Exercise 1: Provide the original wording of the given passage from "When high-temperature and" as far as "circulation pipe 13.".
Exercise 2: Only the lines from the line that has "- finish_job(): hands" through the line that has "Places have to" should be reproduced, exactly and with both ends kept.
----- Given passage
When high-temperature and high-pressure steam (gas) is released into the nuclear reactor container vessel 10 during a nuclear reactor accident, the temperature and pressure inside the nuclear reactor container vessel 10 increases. Although the liquid vessel 1 is installed outside the nuclear reactor container vessel 10, the non-volatile liquid L1 in the circulation pipe 13 that passes through the nuclear reactor container vessel 10 is heated. Therefore, the non-volatile liquid L1 is heated by the heat in the nuclear reactor container vessel 10 while naturally circulating between the liquid vessel 1 and the nuclear reactor container vessel 10 through the circulation pipe 13.

When it is determined that the wet well 12 needs to be vented during a nuclear reactor accident, the isolation valve 5 is opened. When the isolation valve 5 is opened, the high-temperature and high-pressure gas in the wet well 12 flows into the liquid vessel 1 through the introduction pipe 2a. The non-volatile liquid L1 prepared in the liquid vessel 1 is further heated by contact with the incoming gas and starts to react with the organic iodine in the gas.

In the liquid vessel 1, similar to the above-described trapping apparatus 300, the radioactive materials contained in the vented gas are trapped by the non-volatile liquid L1. In the filtered containment venting vessel 6, similar to the above-described trapping apparatus 200, the radioactive materials that are not trapped in the liquid phase in the liquid vessel 1 and released to the gas phase are trapped by the scrubbing water L2 or the metal filter 7.

According to the trapping apparatus 500 and the trapping method described above, the liquid vessel 1 is installed outside the nuclear reactor container vessel 10, the non-volatile liquid L1 is heated by the heat in the nuclear reactor container vessel 10 through the circulation pipe 13, and thus, the reaction rate between the non-volatile liquid L1 and organic iodine can be increased during venting without providing a place for installing the liquid vessel 1 in the nuclear reactor container vessel 10. Since the non-volatile liquid L1 is preheated before coming into contact with a large amount of organic iodine, and heated during the reaction, the trapping efficiency can be increased over a wide range of time periods, including the early stages of venting. Accordingly, it is possible to provide an apparatus and a method capable of efficiently trapping organic iodine in the nuclear reactor container vessel.
----------
----- Material provided
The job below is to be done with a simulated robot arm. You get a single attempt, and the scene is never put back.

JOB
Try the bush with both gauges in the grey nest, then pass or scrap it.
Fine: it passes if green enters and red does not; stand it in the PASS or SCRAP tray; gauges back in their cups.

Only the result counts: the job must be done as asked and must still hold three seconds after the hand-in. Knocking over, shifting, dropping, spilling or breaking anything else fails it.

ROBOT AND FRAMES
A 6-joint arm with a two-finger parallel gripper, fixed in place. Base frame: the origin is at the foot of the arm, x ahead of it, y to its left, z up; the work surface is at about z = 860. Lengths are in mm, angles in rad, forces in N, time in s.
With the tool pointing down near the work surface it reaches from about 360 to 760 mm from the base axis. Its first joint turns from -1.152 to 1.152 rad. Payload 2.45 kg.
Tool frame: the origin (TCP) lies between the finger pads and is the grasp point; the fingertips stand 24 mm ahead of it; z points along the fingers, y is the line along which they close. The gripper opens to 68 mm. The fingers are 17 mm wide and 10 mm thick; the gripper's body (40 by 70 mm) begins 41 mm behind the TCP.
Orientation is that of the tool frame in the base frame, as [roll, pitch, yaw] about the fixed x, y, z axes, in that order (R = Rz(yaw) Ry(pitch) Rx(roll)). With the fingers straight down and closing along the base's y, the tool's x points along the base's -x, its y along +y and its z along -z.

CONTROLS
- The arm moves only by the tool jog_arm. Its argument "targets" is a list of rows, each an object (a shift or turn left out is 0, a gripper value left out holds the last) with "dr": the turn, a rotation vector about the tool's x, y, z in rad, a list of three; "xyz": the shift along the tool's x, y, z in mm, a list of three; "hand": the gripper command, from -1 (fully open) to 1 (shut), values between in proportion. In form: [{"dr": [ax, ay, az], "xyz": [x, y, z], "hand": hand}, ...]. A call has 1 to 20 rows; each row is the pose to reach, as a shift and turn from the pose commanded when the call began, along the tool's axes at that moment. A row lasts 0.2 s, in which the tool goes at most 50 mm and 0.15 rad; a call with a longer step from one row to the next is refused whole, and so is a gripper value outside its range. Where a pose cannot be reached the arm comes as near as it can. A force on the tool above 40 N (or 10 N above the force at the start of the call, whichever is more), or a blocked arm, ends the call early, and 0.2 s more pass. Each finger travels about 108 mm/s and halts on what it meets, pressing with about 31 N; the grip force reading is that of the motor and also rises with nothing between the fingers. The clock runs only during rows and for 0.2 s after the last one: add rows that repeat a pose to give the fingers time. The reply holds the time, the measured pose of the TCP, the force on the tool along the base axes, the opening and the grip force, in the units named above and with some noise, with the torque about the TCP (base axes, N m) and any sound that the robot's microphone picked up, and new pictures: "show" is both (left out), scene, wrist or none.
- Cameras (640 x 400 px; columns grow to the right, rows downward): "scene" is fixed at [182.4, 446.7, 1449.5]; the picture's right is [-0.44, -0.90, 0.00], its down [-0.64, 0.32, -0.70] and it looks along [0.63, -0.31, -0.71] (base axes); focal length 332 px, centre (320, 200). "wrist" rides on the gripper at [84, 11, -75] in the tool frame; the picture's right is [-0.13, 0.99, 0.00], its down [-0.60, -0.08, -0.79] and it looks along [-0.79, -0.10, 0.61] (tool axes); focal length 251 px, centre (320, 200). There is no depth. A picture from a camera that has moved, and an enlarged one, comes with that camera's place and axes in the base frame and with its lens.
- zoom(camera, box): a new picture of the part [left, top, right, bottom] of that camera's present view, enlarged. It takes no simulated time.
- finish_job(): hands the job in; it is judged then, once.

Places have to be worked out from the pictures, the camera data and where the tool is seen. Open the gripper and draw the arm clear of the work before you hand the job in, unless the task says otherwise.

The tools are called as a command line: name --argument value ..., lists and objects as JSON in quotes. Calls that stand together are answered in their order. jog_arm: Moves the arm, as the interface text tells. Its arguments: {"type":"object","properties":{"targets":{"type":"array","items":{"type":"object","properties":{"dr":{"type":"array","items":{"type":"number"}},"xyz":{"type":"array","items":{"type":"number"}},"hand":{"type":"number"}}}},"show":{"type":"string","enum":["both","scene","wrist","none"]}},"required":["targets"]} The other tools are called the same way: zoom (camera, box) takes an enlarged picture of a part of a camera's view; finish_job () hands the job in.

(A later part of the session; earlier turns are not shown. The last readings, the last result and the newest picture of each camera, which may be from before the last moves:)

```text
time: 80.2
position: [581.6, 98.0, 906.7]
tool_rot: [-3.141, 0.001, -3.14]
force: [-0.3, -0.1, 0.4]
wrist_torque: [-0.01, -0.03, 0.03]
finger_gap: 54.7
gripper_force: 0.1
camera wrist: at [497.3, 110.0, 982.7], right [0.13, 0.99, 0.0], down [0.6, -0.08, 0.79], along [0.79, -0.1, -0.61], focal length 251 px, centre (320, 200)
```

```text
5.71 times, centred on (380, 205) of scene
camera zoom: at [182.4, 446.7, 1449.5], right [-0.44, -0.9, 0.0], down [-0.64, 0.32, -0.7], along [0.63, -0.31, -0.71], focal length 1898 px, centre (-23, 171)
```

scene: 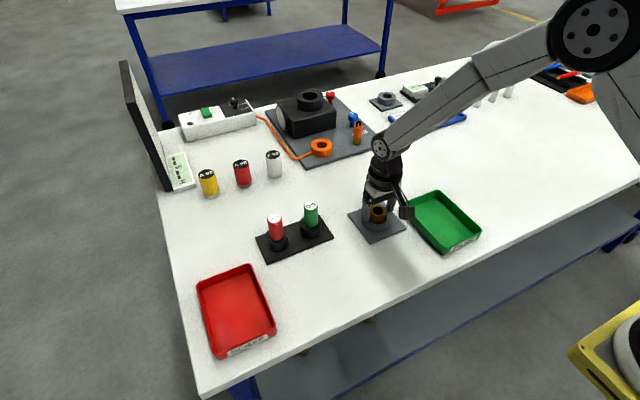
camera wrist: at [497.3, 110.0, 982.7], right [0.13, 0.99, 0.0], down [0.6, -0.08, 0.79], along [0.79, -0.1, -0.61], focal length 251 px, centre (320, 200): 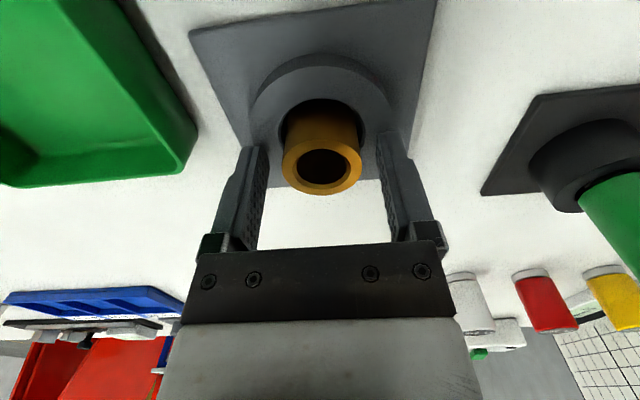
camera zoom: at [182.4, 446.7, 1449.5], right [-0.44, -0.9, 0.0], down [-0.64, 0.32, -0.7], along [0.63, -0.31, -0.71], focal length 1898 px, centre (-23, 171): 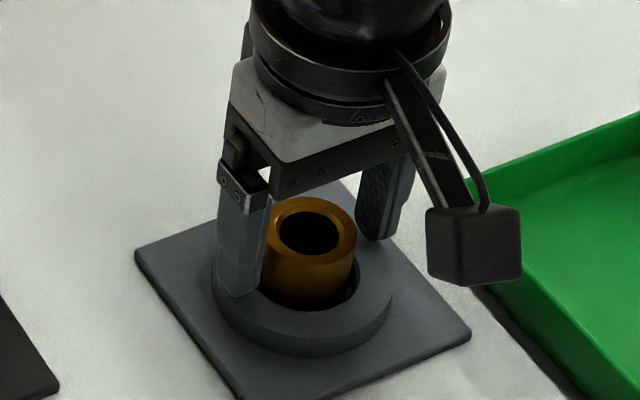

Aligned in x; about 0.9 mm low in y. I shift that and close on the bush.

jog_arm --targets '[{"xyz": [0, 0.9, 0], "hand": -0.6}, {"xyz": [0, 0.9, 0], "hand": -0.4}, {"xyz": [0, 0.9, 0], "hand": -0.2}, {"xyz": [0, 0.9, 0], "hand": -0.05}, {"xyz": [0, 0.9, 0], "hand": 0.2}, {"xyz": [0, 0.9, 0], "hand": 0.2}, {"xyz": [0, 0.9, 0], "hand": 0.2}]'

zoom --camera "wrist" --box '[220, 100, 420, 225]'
----------
Result 1:
When high-temperature and high-pressure steam (gas) is released into the nuclear reactor container vessel 10 during a nuclear reactor accident, the temperature and pressure inside the nuclear reactor container vessel 10 increases. Although the liquid vessel 1 is installed outside the nuclear reactor container vessel 10, the non-volatile liquid L1 in the circulation pipe 13 that passes through the nuclear reactor container vessel 10 is heated. Therefore, the non-volatile liquid L1 is heated by the heat in the nuclear reactor container vessel 10 while naturally circulating between the liquid vessel 1 and the nuclear reactor container vessel 10 through the circulation pipe 13.

Result 2:
- finish_job(): hands the job in; it is judged then, once.

Places have to be worked out from the pictures, the camera data and where the tool is seen. Open the gripper and draw the arm clear of the work before you hand the job in, unless the task says otherwise.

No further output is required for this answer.